== Listing ==

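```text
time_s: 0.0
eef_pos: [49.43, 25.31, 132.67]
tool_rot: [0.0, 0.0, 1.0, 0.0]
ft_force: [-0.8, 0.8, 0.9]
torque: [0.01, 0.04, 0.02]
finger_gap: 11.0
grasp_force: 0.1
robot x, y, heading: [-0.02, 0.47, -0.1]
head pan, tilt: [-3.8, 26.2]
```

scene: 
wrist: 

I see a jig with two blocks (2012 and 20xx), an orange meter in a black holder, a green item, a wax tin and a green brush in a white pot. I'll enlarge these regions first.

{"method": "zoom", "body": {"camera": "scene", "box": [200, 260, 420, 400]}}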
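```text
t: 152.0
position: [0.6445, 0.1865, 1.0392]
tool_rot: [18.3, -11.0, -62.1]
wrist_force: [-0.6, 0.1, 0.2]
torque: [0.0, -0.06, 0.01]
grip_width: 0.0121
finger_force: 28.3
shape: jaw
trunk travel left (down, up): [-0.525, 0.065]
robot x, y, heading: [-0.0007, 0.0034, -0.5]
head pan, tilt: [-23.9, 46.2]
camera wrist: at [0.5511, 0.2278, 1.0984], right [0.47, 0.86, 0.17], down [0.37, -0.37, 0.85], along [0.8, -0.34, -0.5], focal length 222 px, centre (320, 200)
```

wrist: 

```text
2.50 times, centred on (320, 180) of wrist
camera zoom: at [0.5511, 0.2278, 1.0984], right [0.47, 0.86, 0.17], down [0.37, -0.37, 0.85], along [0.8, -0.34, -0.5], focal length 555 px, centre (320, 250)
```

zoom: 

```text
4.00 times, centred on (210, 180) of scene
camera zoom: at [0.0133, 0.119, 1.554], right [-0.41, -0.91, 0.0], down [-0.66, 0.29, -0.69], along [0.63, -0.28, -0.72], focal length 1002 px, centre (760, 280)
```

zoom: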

===

Return the whole listing exactly.

Output for this exercise —
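```text
time_s: 0.0
eef_pos: [49.43, 25.31, 132.67]
tool_rot: [0.0, 0.0, 1.0, 0.0]
ft_force: [-0.8, 0.8, 0.9]
torque: [0.01, 0.04, 0.02]
finger_gap: 11.0
grasp_force: 0.1
robot x, y, heading: [-0.02, 0.47, -0.1]
head pan, tilt: [-3.8, 26.2]
```

scene: 
wrist: 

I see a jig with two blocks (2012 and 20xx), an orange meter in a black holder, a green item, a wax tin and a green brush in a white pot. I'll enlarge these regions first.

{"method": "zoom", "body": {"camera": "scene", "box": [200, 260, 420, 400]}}
```text
t: 152.0
position: [0.6445, 0.1865, 1.0392]
tool_rot: [18.3, -11.0, -62.1]
wrist_force: [-0.6, 0.1, 0.2]
torque: [0.0, -0.06, 0.01]
grip_width: 0.0121
finger_force: 28.3
shape: jaw
trunk travel left (down, up): [-0.525, 0.065]
robot x, y, heading: [-0.0007, 0.0034, -0.5]
head pan, tilt: [-23.9, 46.2]
camera wrist: at [0.5511, 0.2278, 1.0984], right [0.47, 0.86, 0.17], down [0.37, -0.37, 0.85], along [0.8, -0.34, -0.5], focal length 222 px, centre (320, 200)
```

wrist: 

```text
2.50 times, centred on (320, 180) of wrist
camera zoom: at [0.5511, 0.2278, 1.0984], right [0.47, 0.86, 0.17], down [0.37, -0.37, 0.85], along [0.8, -0.34, -0.5], focal length 555 px, centre (320, 250)
```

zoom: 

```text
4.00 times, centred on (210, 180) of scene
camera zoom: at [0.0133, 0.119, 1.554], right [-0.41, -0.91, 0.0], down [-0.66, 0.29, -0.69], along [0.63, -0.28, -0.72], focal length 1002 px, centre (760, 280)
```

zoom: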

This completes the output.